Post-Inflammatory Hyperpigmentation
This is probably one of the few instances of dark spots that we can tie to the sun that isn’t the direct result of said celestial body. Instead, as the name suggests, it is directly tied to inflamed skin. Most of the time these spots form in response to some comparatively damaging trauma to the skin. We tend to see them most commonly form after particularly potent cases of acne. However, they can form from just basic physical damage to the skin as well. Most of the time these spots tend to look like slightly darker shades of our basic skin tone. Pink, red, and brown spots are all quite common. It is very important that we stress that certain skincare products and procedures can also lead to this form of spots. Over-exfoliating using any product can cause this problem as well as even properly performed chemical peels. Post-inflammatory hyperpigmentation is why you’re advised to use the gentlest products that will still be effective for your skin type. Remembering this should help you minimize any instances of this kind of hyperpigmentation.

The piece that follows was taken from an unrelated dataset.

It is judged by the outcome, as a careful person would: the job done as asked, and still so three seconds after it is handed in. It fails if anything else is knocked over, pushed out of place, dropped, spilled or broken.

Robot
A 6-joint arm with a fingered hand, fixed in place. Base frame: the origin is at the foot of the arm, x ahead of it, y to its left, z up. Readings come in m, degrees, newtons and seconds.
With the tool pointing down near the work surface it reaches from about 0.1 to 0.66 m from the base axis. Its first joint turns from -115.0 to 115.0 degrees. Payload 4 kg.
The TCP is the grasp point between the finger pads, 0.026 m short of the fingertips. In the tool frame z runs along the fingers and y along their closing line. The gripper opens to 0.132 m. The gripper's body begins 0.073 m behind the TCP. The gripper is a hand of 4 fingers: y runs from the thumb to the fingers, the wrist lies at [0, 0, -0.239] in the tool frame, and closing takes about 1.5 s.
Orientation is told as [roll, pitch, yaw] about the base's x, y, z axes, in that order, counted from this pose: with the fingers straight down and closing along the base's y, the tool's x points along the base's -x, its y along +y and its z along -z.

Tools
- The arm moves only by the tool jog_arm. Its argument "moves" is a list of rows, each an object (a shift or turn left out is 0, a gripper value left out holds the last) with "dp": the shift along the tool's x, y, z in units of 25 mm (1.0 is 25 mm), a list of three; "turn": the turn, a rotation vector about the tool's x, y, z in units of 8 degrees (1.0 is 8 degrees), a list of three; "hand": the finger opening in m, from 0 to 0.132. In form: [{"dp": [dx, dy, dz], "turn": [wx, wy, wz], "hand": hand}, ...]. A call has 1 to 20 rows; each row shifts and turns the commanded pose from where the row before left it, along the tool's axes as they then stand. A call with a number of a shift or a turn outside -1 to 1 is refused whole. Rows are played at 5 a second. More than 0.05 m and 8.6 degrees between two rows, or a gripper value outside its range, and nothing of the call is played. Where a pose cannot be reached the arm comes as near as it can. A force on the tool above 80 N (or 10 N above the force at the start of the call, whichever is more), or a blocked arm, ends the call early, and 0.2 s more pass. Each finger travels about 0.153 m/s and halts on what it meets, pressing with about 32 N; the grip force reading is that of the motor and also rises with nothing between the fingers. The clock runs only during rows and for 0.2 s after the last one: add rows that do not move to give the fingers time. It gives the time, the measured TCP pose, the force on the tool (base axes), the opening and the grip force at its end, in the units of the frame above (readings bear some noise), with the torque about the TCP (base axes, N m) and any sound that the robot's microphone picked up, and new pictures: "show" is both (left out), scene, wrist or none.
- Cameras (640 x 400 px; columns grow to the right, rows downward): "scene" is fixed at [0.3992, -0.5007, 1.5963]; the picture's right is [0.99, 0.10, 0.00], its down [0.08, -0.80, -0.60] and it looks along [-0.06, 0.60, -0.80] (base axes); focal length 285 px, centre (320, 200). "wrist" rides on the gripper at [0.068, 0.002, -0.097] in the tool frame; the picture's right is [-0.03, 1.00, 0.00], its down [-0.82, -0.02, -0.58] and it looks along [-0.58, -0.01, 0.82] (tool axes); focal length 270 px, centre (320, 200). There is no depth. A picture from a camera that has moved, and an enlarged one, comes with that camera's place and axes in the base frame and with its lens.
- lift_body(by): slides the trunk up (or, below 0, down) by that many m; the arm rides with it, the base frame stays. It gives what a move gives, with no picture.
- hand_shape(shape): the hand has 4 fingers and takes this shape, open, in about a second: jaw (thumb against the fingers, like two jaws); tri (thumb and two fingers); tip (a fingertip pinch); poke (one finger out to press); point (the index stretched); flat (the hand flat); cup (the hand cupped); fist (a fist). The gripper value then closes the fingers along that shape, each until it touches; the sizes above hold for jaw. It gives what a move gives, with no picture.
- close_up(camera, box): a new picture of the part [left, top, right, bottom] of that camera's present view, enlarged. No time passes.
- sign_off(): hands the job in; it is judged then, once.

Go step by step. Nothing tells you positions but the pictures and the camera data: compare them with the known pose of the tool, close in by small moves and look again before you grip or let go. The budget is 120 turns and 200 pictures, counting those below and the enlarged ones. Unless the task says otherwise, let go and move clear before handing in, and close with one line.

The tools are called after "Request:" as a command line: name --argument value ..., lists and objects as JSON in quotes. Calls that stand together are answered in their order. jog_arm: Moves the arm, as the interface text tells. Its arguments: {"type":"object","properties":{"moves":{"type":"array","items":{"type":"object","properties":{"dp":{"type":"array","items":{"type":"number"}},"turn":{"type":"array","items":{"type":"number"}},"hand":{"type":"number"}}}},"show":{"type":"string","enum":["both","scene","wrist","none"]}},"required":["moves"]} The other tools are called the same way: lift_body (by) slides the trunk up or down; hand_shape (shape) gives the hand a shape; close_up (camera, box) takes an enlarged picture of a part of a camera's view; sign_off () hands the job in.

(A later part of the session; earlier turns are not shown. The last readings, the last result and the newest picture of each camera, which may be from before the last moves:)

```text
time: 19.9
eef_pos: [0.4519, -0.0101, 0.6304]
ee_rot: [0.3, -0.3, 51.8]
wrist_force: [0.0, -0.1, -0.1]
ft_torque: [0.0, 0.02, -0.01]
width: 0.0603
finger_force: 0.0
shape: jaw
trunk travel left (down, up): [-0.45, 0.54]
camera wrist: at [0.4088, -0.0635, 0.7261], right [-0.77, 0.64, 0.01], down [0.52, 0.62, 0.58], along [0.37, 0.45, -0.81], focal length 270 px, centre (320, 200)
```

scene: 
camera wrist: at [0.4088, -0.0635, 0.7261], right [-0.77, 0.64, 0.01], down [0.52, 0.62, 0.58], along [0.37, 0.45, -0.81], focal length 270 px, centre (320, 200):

Dealing with the various kind of dark spots tends to be relatively easy. Peels, laser treatments, and even over the counter cream combinations can all lighten dark spots. The key to it is simply making sure that you’ve done what you can to protect your skin properly. Wear sunscreen. Use gentle products. Try to stay away of how often you need to refresh that sunscreen from before too. Once you remember all of these, you should be able to confidently keep many kinds of hyperpigmentation at bay.